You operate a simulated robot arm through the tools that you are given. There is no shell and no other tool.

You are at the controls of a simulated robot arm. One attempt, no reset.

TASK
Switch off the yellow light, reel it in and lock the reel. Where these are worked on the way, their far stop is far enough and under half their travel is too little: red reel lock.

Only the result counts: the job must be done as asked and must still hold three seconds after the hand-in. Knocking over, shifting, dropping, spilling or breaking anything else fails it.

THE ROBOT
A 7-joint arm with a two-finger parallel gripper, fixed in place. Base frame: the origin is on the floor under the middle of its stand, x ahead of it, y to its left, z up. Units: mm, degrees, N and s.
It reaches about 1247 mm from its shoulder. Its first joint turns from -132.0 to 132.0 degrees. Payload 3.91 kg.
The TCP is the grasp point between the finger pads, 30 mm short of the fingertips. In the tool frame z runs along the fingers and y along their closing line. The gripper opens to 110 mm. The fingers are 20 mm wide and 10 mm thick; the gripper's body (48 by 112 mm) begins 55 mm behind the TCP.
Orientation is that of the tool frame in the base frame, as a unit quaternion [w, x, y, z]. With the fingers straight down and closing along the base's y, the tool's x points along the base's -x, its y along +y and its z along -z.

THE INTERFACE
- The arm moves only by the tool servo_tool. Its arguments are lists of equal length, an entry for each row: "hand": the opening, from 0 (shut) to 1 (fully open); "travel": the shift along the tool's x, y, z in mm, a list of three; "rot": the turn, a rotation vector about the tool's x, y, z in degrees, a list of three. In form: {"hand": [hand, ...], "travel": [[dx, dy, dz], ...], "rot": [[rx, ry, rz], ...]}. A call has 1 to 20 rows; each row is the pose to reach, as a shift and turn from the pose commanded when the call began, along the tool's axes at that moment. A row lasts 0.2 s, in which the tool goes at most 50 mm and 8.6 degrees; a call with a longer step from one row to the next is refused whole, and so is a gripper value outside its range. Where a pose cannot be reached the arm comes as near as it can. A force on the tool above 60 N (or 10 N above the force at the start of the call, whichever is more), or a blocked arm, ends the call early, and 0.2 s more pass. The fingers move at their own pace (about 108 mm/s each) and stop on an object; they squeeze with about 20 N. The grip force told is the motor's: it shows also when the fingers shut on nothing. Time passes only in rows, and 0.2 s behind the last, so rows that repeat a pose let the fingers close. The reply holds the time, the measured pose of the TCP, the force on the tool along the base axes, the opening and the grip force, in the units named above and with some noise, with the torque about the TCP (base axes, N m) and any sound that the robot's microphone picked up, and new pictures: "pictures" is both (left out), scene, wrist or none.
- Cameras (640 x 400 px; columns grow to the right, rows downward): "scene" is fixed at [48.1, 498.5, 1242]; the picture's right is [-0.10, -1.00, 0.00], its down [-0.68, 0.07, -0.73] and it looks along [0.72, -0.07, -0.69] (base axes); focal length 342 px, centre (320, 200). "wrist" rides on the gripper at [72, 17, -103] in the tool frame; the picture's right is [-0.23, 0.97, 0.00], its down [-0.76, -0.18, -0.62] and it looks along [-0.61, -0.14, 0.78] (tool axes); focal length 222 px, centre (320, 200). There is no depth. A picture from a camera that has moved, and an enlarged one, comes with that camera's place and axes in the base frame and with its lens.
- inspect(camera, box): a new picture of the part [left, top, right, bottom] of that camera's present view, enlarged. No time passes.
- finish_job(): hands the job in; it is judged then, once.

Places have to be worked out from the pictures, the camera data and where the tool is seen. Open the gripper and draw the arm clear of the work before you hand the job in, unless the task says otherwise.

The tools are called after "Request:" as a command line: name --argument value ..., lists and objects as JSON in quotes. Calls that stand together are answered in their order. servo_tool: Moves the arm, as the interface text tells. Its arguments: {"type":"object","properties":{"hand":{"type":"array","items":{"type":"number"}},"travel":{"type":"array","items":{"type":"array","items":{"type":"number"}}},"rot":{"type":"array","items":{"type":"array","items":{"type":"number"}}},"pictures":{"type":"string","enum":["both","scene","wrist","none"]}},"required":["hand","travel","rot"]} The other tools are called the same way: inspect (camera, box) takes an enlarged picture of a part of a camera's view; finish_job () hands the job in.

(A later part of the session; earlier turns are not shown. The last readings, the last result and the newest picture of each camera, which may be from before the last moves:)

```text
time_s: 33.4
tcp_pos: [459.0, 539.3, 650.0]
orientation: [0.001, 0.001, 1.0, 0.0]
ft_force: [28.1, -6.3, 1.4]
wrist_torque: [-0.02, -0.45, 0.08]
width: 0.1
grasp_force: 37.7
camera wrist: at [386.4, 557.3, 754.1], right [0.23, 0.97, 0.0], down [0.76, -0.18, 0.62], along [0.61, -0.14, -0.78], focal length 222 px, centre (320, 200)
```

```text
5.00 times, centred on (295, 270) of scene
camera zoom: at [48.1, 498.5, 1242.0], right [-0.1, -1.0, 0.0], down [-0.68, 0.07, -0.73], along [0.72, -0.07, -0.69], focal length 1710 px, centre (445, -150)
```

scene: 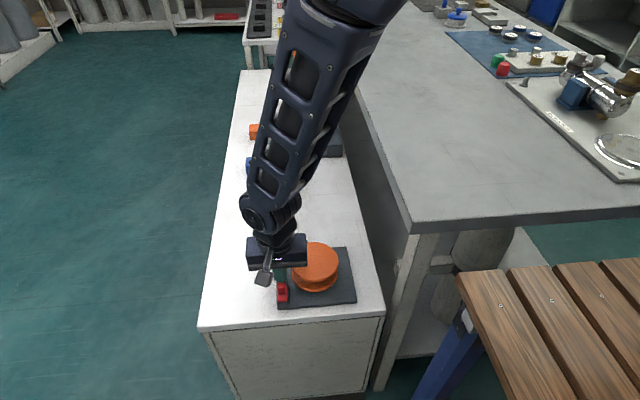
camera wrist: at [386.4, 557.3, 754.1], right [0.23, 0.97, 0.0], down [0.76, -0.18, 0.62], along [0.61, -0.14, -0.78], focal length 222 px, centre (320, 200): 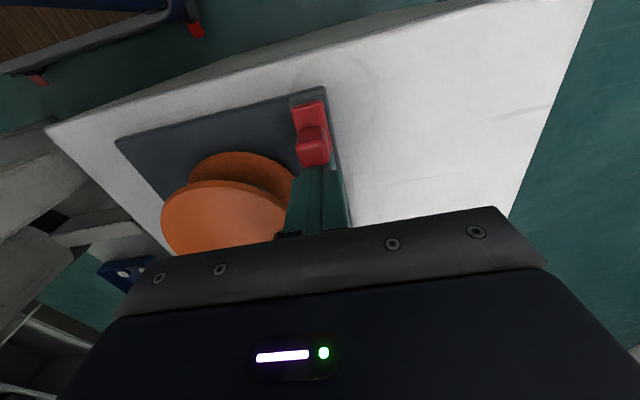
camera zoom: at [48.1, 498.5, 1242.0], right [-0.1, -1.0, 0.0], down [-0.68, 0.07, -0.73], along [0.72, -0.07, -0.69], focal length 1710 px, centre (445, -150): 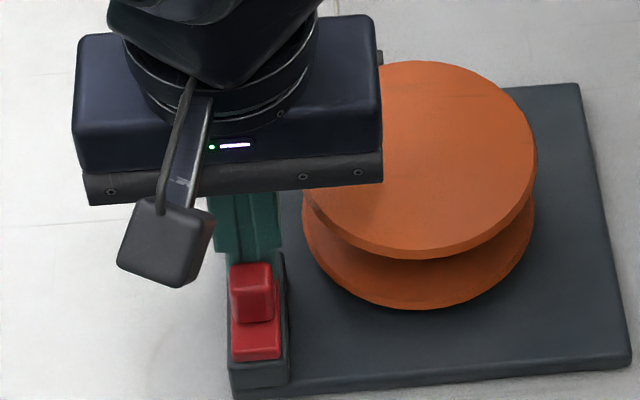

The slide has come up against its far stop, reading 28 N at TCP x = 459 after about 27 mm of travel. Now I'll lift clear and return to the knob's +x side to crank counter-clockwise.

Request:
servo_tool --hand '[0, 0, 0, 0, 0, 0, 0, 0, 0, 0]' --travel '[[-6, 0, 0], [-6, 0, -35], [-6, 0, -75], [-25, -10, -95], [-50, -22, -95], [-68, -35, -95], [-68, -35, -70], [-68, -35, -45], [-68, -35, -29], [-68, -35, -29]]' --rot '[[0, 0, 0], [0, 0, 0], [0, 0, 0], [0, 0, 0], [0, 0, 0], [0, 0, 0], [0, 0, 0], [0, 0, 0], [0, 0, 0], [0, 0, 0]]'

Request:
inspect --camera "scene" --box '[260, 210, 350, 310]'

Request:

* * * * * * * * *

**EXERCISE DESCRIPTION**
Without the images, write out each line of the data verbatim. Write them as strings in a JSON array, leaving out blank lines.

**RESPONSE BELOW**
[
  "You operate a simulated robot arm through the tools that you are given. There is no shell and no other tool.",
  "You are at the controls of a simulated robot arm. One attempt, no reset.",
  "TASK",
  "Switch off the yellow light, reel it in and lock the reel. Where these are worked on the way, their far stop is far enough and under half their travel is too little: red reel lock.",
  "Only the result counts: the job must be done as asked and must still hold three seconds after the hand-in. Knocking over, shifting, dropping, spilling or breaking anything else fails it.",
  "THE ROBOT",
  "A 7-joint arm with a two-finger parallel gripper, fixed in place. Base frame: the origin is on the floor under the middle of its stand, x ahead of it, y to its left, z up. Units: mm, degrees, N and s.",
  "It reaches about 1247 mm from its shoulder. Its first joint turns from -132.0 to 132.0 degrees. Payload 3.91 kg.",
  "The TCP is the grasp point between the finger pads, 30 mm short of the fingertips. In the tool frame z runs along the fingers and y along their closing line. The gripper opens to 110 mm. The fingers are 20 mm wide and 10 mm thick; the gripper's body (48 by 112 mm) begins 55 mm behind the TCP.",
  "Orientation is that of the tool frame in the base frame, as a unit quaternion [w, x, y, z]. With the fingers straight down and closing along the base's y, the tool's x points along the base's -x, its y along +y and its z along -z.",
  "THE INTERFACE",
  "- The arm moves only by the tool servo_tool. Its arguments are lists of equal length, an entry for each row: \"hand\": the opening, from 0 (shut) to 1 (fully open); \"travel\": the shift along the tool's x, y, z in mm, a list of three; \"rot\": the turn, a rotation vector about the tool's x, y, z in degrees, a list of three. In form: {\"hand\": [hand, ...], \"travel\": [[dx, dy, dz], ...], \"rot\": [[rx, ry, rz], ...]}. A call has 1 to 20 rows; each row is the pose to reach, as a shift and turn from the pose commanded when the call began, along the tool's axes at that moment. A row lasts 0.2 s, in which the tool goes at most 50 mm and 8.6 degrees; a call with a longer step from one row to the next is refused whole, and so is a gripper value outside its range. Where a pose cannot be reached the arm comes as near as it can. A force on the tool above 60 N (or 10 N above the force at the start of the call, whichever is more), or a blocked arm, ends the call early, and 0.2 s more pass. The fingers move at their own pace (about 108 mm/s each) and stop on an object; they squeeze with about 20 N. The grip force told is the motor's: it shows also when the fingers shut on nothing. Time passes only in rows, and 0.2 s behind the last, so rows that repeat a pose let the fingers close. The reply holds the time, the measured pose of the TCP, the force on the tool along the base axes, the opening and the grip force, in the units named above and with some noise, with the torque about the TCP (base axes, N m) and any sound that the robot's microphone picked up, and new pictures: \"pictures\" is both (left out), scene, wrist or none.",
  "- Cameras (640 x 400 px; columns grow to the right, rows downward): \"scene\" is fixed at [48.1, 498.5, 1242]; the picture's right is [-0.10, -1.00, 0.00], its down [-0.68, 0.07, -0.73] and it looks along [0.72, -0.07, -0.69] (base axes); focal length 342 px, centre (320, 200). \"wrist\" rides on the gripper at [72, 17, -103] in the tool frame; the picture's right is [-0.23, 0.97, 0.00], its down [-0.76, -0.18, -0.62] and it looks along [-0.61, -0.14, 0.78] (tool axes); focal length 222 px, centre (320, 200). There is no depth. A picture from a camera that has moved, and an enlarged one, comes with that camera's place and axes in the base frame and with its lens.",
  "- inspect(camera, box): a new picture of the part [left, top, right, bottom] of that camera's present view, enlarged. No time passes.",
  "- finish_job(): hands the job in; it is judged then, once.",
  "Places have to be worked out from the pictures, the camera data and where the tool is seen. Open the gripper and draw the arm clear of the work before you hand the job in, unless the task says otherwise.",
  "The tools are called after \"Request:\" as a command line: name --argument value ..., lists and objects as JSON in quotes. Calls that stand together are answered in their order. servo_tool: Moves the arm, as the interface text tells. Its arguments: {\"type\":\"object\",\"properties\":{\"hand\":{\"type\":\"array\",\"items\":{\"type\":\"number\"}},\"travel\":{\"type\":\"array\",\"items\":{\"type\":\"array\",\"items\":{\"type\":\"number\"}}},\"rot\":{\"type\":\"array\",\"items\":{\"type\":\"array\",\"items\":{\"type\":\"number\"}}},\"pictures\":{\"type\":\"string\",\"enum\":[\"both\",\"scene\",\"wrist\",\"none\"]}},\"required\":[\"hand\",\"travel\",\"rot\"]} The other tools are called the same way: inspect (camera, box) takes an enlarged picture of a part of a camera's view; finish_job () hands the job in.",
  "(A later part of the session; earlier turns are not shown. The last readings, the last result and the newest picture of each camera, which may be from before the last moves:)",
  "```text",
  "time_s: 33.4",
  "tcp_pos: [459.0, 539.3, 650.0]",
  "orientation: [0.001, 0.001, 1.0, 0.0]",
  "ft_force: [28.1, -6.3, 1.4]",
  "wrist_torque: [-0.02, -0.45, 0.08]",
  "width: 0.1",
  "grasp_force: 37.7",
  "camera wrist: at [386.4, 557.3, 754.1], right [0.23, 0.97, 0.0], down [0.76, -0.18, 0.62], along [0.61, -0.14, -0.78], focal length 222 px, centre (320, 200)",
  "```",
  "```text",
  "5.00 times, centred on (295, 270) of scene",
  "camera zoom: at [48.1, 498.5, 1242.0], right [-0.1, -1.0, 0.0], down [-0.68, 0.07, -0.73], along [0.72, -0.07, -0.69], focal length 1710 px, centre (445, -150)",
  "```",
  "scene: ",
  "camera wrist: at [386.4, 557.3, 754.1], right [0.23, 0.97, 0.0], down [0.76, -0.18, 0.62], along [0.61, -0.14, -0.78], focal length 222 px, centre (320, 200): ",
  "camera zoom: at [48.1, 498.5, 1242.0], right [-0.1, -1.0, 0.0], down [-0.68, 0.07, -0.73], along [0.72, -0.07, -0.69], focal length 1710 px, centre (445, -150): ",
  "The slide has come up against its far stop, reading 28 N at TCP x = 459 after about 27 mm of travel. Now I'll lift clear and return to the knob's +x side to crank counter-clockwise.",
  "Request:",
  "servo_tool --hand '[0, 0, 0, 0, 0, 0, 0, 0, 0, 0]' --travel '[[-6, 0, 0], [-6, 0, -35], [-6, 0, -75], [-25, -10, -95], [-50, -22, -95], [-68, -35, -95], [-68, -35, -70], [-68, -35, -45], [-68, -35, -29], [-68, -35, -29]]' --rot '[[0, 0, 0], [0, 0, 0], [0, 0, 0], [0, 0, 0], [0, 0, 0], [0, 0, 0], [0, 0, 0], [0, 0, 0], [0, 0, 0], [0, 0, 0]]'",
  "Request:",
  "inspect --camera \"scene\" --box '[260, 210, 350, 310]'",
  "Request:"
]